Abstract

The goal of the current study was to explore the temporal organization of six regional dialects of American English to gain a better understanding of the perceptual impressions of speaking rate variation. The study further examines whether regional dialects form different groupings based on their segmental vs. global temporal characteristics. Acoustic measures included articulation rate, pause frequency and duration, and vowel and consonant duration variability. The results revealed that Southern American English is characterized by a slow overall articulation rate, long pauses, and highly variable syllable-to-syllable vowel durations, whereas the New England dialect is characterized by a fast overall articulation rate, short pauses, and highly variable syllable-to-syllable consonant durations.

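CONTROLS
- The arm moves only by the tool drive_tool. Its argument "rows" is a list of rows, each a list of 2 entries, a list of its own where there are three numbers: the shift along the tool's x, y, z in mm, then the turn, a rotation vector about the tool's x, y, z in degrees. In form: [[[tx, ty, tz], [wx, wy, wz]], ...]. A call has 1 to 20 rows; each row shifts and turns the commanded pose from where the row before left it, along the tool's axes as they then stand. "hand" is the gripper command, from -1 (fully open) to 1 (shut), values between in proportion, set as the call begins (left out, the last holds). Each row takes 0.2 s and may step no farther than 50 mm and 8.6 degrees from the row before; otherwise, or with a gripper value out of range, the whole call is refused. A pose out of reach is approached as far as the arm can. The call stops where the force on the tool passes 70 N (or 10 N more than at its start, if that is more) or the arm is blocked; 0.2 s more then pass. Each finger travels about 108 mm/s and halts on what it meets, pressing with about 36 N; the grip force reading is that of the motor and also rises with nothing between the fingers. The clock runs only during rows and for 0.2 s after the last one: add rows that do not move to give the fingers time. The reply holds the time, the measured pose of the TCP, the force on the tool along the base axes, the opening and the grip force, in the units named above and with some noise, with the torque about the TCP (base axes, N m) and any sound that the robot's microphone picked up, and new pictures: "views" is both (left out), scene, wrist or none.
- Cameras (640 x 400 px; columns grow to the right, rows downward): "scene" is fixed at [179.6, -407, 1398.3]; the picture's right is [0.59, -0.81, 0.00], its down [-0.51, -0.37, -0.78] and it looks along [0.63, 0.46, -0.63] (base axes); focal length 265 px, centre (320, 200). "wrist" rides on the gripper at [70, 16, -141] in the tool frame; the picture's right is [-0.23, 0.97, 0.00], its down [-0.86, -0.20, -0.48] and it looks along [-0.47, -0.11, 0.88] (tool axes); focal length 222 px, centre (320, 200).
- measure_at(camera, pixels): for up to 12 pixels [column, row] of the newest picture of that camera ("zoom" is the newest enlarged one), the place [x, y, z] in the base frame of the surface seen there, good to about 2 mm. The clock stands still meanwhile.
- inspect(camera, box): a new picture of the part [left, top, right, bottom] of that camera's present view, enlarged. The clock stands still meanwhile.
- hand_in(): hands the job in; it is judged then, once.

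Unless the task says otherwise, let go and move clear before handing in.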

The patterns for the other dialects are more mixed: the Northern and Western dialects are characterized by low variability vowel durations, the Midland dialect shares a slow articulation rate with the Southern dialect, and the Mid-Atlantic dialect exhibits no unique temporal properties among those examined. Thus, temporal variation in regional dialects of American English is orthogonal to vowel variation, in which New England, Midland, and Western dialects are often characterized together as “General American”. Taken together, the results are consistent with the stereotype that Southerners talk slowly and Northerners talk quickly and suggest that pausing and segmental duration variability may contribute to the perceived speaking rate differences.